Durafshan Sakeena Syed investigates how neural circuits control coordinated limb movements and enable transitions between actions. Using Drosophila as a model, she combines genetic screens, whole-brain connectomics, and high-resolution behavioral analysis to uncover the circuit logic that supports rhythmic actions...
"What they do is put the brakes on one muscle and then the same neuron can remove the brakes from the antagonistic muscle. Since these neuron groups are reciprocally connected, they can induce the alternation between extension and flexion so you can have these repetitive movements," Syed explained.
While one neuron is busy braking one motion and releasing the brakes for the other, a complementary, connected neuron is doing the opposite on the same set of muscles, braking what was released, and releasing what had been stopped. That results in these alternating moments of extension and flexion. Coordination is one of the main functions of these neurons, preserving the sequence of braking and releasing, according to Syed, who added that If these inhibitory neurons were continuously activated, or if they were all silenced, in both cases grooming behavior would decrease. Excitatory neurons are likely still part of the broader motor pathway, she said, but their contribution in this context remains to be tested.
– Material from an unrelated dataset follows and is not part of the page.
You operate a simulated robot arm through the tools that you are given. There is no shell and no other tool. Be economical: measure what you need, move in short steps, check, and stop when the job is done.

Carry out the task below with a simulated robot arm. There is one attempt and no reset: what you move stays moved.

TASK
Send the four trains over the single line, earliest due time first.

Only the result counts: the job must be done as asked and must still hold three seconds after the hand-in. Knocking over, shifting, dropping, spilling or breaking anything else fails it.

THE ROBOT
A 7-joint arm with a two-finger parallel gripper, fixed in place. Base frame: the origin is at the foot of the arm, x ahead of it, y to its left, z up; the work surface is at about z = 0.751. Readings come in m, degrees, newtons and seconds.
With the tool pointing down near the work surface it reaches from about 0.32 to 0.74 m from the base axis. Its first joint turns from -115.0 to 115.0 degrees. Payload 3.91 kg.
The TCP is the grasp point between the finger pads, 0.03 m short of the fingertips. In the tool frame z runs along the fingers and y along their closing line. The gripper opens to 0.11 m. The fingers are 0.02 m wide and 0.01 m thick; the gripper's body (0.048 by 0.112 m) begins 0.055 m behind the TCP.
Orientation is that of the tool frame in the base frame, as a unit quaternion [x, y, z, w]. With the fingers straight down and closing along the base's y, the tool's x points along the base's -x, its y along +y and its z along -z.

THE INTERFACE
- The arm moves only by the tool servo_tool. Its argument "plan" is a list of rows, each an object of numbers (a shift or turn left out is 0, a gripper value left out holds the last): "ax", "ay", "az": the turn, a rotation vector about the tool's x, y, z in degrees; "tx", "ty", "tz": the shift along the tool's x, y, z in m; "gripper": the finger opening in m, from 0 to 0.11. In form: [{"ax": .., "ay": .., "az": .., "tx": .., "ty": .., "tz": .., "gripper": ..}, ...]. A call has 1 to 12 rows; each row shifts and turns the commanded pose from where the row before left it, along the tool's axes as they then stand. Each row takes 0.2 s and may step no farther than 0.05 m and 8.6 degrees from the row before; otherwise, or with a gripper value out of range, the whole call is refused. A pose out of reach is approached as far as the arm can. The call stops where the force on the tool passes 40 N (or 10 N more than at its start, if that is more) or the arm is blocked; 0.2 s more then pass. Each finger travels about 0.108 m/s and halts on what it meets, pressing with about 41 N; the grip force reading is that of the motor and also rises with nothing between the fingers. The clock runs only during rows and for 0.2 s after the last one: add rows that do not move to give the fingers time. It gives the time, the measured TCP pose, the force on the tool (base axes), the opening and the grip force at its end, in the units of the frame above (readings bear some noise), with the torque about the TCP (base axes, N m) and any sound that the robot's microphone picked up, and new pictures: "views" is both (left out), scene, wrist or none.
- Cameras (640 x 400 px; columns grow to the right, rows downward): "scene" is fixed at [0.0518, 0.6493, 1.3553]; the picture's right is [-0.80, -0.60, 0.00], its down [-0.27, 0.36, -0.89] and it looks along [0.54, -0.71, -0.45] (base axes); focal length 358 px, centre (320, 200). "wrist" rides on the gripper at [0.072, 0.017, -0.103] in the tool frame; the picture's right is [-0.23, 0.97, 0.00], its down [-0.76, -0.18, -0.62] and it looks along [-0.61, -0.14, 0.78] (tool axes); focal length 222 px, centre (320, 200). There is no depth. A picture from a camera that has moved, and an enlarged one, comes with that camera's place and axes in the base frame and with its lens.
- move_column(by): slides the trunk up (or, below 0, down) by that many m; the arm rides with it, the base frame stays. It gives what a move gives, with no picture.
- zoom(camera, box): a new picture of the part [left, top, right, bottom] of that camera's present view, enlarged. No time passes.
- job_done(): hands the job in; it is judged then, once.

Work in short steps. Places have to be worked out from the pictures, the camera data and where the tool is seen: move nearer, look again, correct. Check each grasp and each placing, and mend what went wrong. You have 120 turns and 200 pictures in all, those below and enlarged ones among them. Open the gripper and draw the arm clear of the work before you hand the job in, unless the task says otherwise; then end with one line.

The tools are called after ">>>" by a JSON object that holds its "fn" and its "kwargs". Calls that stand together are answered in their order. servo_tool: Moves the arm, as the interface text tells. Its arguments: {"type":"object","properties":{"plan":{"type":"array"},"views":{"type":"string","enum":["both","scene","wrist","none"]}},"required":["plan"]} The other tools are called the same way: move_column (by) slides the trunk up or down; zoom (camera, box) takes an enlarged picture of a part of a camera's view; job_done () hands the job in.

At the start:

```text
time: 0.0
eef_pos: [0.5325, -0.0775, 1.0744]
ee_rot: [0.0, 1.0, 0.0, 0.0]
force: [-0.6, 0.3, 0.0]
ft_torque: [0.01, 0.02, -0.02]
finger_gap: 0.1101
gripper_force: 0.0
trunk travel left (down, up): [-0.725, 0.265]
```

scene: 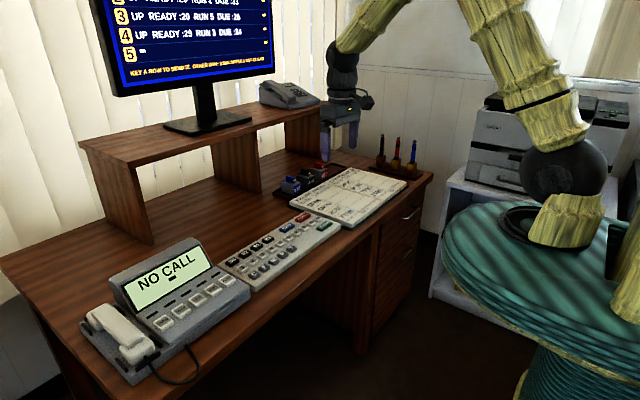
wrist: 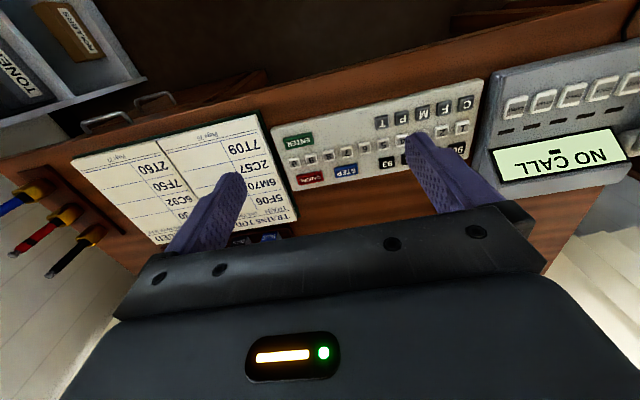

Additionally, the researchers found that there were multiple ways the fly nervous system could control each limb via "specialist" and "generalist" inhibitory neurons. The specialist cells control individual joints and fine movements, while the generalists can function like a switch controlling several movements across multiple joints, which is especially useful and efficient in cases of commonly repeated motions, such as those for grooming, flying, eating and walking. Generalists can be used to execute these common patterns of motion, while specialists can allow the organism to react to changes in the environment.
This work began before the full fruit fly connectome was completed, and is the result of years of painstaking effort by not just the researchers, but also cohorts of UCSB undergraduates who were trained to proofread the sets of electron microscopy data and trace the individual paths of these inhibitory neurons.
"The undergraduates who worked on this dataset have made important contributions in editing those neurons that laid the foundations for these discoveries," Syed said. Manual tracing techniques turned into automated reconstructions over the years as the techniques evolved. In collaboration with Primoz Ravbar, also in the Simpson Lab, they built a computational model that enabled them to test these neural circuits.
Building on this research, future work may involve more interrogations of the neural basis of fruit fly behaviors, such as how the nervous system enables a switch from one complex task to another - investigations that could eventually set the stage for studying more complex organisms in the future.
"We know that flies don't stop doing what they are doing and then start a new action; it's continuous." Syed said. "How does that transition happen? That's what I'm interested in."